Published:Wednesday | November 23, 2022 | 12:16 AMJudana Murphy/Gleaner Writer
Trevor Munroe
Trevor Munroe

Renewed calls have been made to repeal the Official Secrets Act as an important avenue to facilitate more successful operations under the Protected Disclosures Act, 2011.

Principal director of the National Integrity Action (NIA), Professor Trevor Munroe, said the Official Secrets Act has been used by unscrupulous officials in the public sector to intimidate public servants who may wish to report inappropriate conduct in ministries, departments, and agencies.

In his submission to the joint select committee on the Protected Disclosures Act, 2011, on Tuesday, Munroe cited a Gleaner story titled ‘Spending festival – Audit flags millions in overpayments, questionable hirings, expenditure at JCDC’, which was published on November 29, 2020.

A follow-up Gleaner report on December 6, 2020, revealed that Jamaica Cultural Development Commission employees alleged intimidation from senior officials and board members in the wake of the story on a leaked audit suggesting bad governance at the entity.

“The most minimal probe would uncover more examples in which the Official Secrets Act is used to defeat the central objective of the Protected Disclosures Act and hence constitutes a major obstacle to Jamaica’s ability to elicit employee participation in the combat of corruption,” Munroe argued.

He proposed that the “offensive and archaic legislation” be replaced with an act that includes penalties for the release of information that would put the State at risk.

The recommendation was previously made by the joint select committee appointed to review the Access to Information Act in April 2011.
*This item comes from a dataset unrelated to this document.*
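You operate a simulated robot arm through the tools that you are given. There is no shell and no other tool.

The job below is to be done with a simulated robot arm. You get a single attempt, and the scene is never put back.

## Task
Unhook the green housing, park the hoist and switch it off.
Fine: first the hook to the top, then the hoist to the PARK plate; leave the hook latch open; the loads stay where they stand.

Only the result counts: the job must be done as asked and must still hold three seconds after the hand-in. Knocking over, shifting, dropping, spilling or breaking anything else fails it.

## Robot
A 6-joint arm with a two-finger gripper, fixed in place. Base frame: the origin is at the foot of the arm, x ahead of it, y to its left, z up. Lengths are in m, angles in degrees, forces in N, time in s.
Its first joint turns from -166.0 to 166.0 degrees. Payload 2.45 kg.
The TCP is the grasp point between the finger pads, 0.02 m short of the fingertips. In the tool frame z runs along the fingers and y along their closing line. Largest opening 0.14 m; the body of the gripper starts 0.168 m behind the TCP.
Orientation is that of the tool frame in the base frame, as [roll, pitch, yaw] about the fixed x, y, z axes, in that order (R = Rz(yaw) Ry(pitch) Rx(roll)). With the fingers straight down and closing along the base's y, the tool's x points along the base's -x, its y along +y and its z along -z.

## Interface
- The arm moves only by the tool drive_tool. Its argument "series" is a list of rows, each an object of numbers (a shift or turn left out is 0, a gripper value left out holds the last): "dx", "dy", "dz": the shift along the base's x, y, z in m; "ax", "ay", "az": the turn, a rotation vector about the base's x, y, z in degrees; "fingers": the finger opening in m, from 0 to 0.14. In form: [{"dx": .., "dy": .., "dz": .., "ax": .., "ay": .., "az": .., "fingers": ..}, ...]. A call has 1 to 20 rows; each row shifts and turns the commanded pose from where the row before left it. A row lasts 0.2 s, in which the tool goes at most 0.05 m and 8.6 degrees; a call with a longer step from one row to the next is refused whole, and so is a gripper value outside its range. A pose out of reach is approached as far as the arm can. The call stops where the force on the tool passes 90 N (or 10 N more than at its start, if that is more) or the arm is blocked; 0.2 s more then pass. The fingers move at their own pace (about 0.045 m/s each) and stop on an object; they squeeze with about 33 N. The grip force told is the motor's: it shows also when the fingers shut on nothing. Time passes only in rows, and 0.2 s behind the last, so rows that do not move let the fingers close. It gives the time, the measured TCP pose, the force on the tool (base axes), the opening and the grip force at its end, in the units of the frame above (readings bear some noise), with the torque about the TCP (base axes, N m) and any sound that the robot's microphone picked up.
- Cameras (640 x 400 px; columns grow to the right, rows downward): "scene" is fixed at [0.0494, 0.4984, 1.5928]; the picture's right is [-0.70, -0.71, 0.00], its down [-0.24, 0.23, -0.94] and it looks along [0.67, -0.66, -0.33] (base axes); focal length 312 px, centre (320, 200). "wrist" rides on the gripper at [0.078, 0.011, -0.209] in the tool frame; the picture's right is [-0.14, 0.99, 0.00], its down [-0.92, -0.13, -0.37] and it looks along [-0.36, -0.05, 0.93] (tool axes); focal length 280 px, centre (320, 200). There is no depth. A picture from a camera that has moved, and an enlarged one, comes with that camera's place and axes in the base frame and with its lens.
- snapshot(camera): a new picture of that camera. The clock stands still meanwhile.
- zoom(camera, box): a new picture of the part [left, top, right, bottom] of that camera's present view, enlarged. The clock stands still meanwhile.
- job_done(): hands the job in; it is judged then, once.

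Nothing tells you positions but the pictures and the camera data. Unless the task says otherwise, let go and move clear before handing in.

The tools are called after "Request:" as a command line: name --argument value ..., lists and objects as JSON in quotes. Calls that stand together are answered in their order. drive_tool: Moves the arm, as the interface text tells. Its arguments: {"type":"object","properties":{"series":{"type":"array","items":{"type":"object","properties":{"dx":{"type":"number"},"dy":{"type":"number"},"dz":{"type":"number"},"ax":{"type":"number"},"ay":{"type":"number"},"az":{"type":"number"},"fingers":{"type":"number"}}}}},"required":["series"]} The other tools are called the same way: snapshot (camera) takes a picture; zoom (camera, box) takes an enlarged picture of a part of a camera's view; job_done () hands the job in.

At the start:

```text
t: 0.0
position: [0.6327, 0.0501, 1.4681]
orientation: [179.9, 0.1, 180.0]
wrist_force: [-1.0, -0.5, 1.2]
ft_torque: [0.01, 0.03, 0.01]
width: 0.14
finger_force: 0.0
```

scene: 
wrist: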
Munroe’s recommendation was supported by a number of committee members, including St Andrew South East Member of Parliament Julian Robinson, who said the act remains a hindrance to good governance in Jamaica.

“You highlighted one case, and I know that there are many others where you may not have written evidence but where it is always put forward as a reason why government employees should not provide information on corruption,” he said.

Opposition Senator Lambert Brown lamented that the legislation has been in existence before the two World Wars and that the last amendment was made in 1939.

“I really share the view that the Official Secrets Act needs to go … . The Queen reigned for 70 years and she’s gone. Let’s bury this one, which was before Her Majesty,” he remarked.